[Complete the following]
A. Reproduce the wording of the provided passage between "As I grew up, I" and "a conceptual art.", with both ends included.
B. Keep the provided passage going from its last sentence.

=== Provided passage ===

Past Exhibitions > Woven: The Art of Contemporary Native Basketry

Gail Tremblay
Gail Tremblay

Gail Tremblay
Onondaga and Mi’kmaq
I was born in Buffalo, NY in December 1945, in the middle of a giant snowstorm. I was in a rush to enter this world, and was born forty-five minutes after my mother broke water.
As I grew up, I always wanted to learn how things were made. Perhaps that is what lead me to making art and weaving and working with fibers. And then living in American culture with its images of Indians made me want to re-contextualize the things I saw and comment on what I was seeing, and I started to weave film and turn weaving into a conceptual art.

=== Data segment ===

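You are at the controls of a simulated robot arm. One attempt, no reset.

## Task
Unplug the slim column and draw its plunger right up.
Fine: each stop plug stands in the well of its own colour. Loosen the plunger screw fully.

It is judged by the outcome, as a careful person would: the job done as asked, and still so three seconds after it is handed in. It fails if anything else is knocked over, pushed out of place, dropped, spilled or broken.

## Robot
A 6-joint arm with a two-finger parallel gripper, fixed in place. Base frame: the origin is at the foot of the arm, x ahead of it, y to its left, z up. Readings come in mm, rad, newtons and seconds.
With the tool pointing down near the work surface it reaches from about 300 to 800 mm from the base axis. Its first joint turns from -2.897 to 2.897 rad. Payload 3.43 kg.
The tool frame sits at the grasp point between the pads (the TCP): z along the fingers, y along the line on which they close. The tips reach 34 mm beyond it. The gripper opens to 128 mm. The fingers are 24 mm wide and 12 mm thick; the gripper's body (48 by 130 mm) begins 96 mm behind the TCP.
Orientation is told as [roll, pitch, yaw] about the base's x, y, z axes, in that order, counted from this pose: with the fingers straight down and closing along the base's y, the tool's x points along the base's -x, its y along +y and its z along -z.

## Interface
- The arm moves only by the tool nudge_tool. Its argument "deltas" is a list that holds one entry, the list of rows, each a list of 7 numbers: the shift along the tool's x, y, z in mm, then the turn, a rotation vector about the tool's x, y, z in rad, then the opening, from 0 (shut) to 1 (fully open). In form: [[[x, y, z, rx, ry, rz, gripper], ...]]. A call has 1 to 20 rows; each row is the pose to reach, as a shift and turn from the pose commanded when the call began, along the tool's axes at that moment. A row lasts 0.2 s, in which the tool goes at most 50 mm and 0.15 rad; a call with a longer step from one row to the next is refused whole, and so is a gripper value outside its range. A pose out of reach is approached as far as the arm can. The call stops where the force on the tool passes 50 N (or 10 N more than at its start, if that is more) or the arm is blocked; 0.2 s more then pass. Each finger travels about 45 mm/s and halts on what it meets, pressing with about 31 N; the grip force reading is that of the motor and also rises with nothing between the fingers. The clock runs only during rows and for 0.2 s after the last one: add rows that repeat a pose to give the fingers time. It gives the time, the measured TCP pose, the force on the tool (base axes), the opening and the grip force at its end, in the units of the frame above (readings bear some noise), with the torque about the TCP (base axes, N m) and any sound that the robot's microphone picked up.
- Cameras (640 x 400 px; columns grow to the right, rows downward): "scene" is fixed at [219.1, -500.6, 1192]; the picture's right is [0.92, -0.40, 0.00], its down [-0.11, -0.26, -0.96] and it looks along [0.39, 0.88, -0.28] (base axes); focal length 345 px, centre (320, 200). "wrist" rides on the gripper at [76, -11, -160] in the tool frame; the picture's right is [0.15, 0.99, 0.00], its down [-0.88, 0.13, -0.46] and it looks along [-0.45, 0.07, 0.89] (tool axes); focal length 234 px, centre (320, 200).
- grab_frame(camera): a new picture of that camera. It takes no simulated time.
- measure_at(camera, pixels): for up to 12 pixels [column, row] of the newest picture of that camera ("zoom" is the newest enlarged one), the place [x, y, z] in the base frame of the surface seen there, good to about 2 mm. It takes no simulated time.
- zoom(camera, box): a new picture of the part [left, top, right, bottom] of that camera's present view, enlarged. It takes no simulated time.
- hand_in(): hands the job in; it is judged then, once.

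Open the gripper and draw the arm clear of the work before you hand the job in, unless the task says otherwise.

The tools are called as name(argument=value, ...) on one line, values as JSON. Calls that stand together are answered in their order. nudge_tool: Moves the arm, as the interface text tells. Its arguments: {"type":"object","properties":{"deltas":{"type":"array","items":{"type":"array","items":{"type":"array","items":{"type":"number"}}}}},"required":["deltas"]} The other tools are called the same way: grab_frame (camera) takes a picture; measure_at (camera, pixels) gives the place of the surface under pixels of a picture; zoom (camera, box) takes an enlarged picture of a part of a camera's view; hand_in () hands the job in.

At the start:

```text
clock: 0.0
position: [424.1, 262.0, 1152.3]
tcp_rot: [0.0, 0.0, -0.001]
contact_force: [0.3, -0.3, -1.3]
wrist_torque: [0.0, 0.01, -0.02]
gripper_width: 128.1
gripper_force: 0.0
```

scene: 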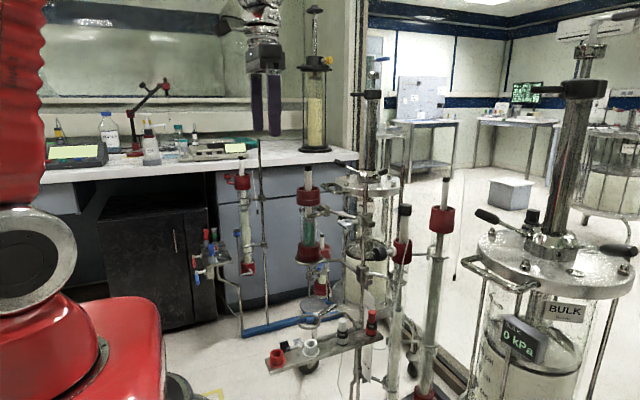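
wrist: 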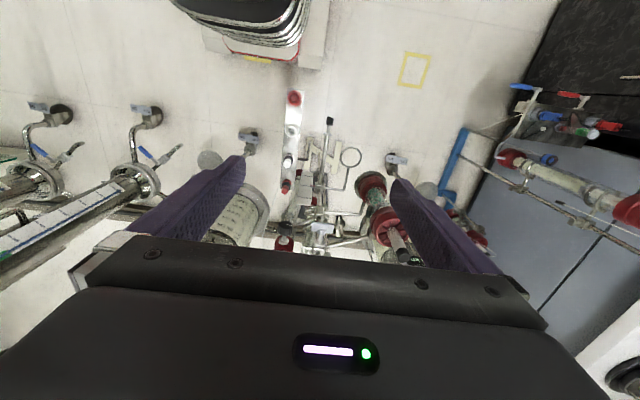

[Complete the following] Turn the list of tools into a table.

===

[Task-by-task results]
A.
As I grew up, I always wanted to learn how things were made. Perhaps that is what lead me to making art and weaving and working with fibers. And then living in American culture with its images of Indians made me want to re-contextualize the things I saw and comment on what I was seeing, and I started to weave film and turn weaving into a conceptual art.

B.
I use non-traditional materials to explore ways I can weave traditional Onondaga and Micmac basketry forms so that my work will comment on indigenous life in the 21st Century. I began making film baskets when I taught with Marge Brown, a filmmaker at The Evergreen State College. I found film was an interesting material to weave, and I enjoyed the notion of recycling film and gaining control over a medium that had historically been used by both Hollywood and documentary filmmakers to stereotype American Indians. I relished the irony of making film take on the traditional fancy stitch patterns of our ash splint and sweet grass baskets. I enjoy creating titles to contextualize these baskets and often choose materials to ironic purpose. The choice of weaving stitches, many of which have names, is deliberate.
I make baskets with both 35 and 16mm film.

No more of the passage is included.